Michele brought several iconic staples to Gucci that redefined the brand. For example, eyewear, present at almost all of his shows, often consisted of very large, wide, square bifocals. He gave the beige monogram print on leather goods a new life by treating it as a canvas for naturalistic references to tigers, bees, king snakes and flowers. Even sneakers were an important part of Michele’s Gucci, as they added a way to ground elegance in a more familiar reference. The Gucci Ace, an archetypal white tennis sneaker with Gucci green and red stripes, has become a staple of the brand particularly because of its numerous variations. From replacing the white upper of the shoe with the monogram pattern to embroidering Ed-Hardy-esque flowers all over the shoe, Michele has created a blank canvas sneaker that can be painted in an endless number of ways.

It is the love of the exaggerated, the ‘off’, of things-being-what-they-are-not.
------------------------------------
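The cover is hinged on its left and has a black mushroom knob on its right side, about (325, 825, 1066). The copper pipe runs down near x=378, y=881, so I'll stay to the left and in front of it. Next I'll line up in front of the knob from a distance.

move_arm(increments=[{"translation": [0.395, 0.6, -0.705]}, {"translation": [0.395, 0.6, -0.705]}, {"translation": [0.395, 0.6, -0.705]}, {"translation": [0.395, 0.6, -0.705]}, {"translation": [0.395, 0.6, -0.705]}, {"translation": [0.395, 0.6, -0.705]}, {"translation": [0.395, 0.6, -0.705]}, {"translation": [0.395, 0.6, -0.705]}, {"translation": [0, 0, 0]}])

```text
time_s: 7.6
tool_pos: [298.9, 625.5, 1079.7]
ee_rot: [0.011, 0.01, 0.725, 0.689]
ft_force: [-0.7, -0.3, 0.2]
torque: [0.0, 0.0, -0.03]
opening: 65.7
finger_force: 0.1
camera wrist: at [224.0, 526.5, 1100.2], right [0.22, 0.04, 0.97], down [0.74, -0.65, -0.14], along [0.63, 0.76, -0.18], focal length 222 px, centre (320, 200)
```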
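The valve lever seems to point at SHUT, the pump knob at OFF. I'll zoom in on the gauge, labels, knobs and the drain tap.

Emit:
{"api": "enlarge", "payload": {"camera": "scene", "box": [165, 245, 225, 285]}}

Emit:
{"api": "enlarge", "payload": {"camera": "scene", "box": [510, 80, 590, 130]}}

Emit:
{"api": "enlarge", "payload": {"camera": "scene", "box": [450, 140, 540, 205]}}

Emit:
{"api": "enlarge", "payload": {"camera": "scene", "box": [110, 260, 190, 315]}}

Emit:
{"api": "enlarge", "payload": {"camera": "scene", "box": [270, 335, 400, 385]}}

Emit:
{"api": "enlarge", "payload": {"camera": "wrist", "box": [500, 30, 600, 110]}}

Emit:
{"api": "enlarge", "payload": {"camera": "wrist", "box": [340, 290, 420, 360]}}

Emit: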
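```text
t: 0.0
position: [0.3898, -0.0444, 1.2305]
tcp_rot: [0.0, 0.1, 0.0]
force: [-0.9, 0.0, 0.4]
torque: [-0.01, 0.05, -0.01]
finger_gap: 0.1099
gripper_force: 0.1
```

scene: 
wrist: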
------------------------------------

— Susan Sontag, Notes on “Camp”

Alessandro Michele’s final Gucci collection, Spring/Summer 2023, played a fantastical trick on its audience. A large partition along the middle of the runway split the audience without them being aware of it. At the end the partition was lifted, revealing the two audiences to each other and the fact that for each model one side saw, there was a twin counterpart on the other side styled in the same outfit. As the twins walked down the runway, one could notice the subtle differences among them just as much as the striking similarity in their clothing. Michele’s Gucci followed this observation: his concept has always been what it is not. Rather than being trapped by firm categories, Michele allowed his designs to do as they pleased, especially if they caused confusion and more importantly curiosity among those who viewed them.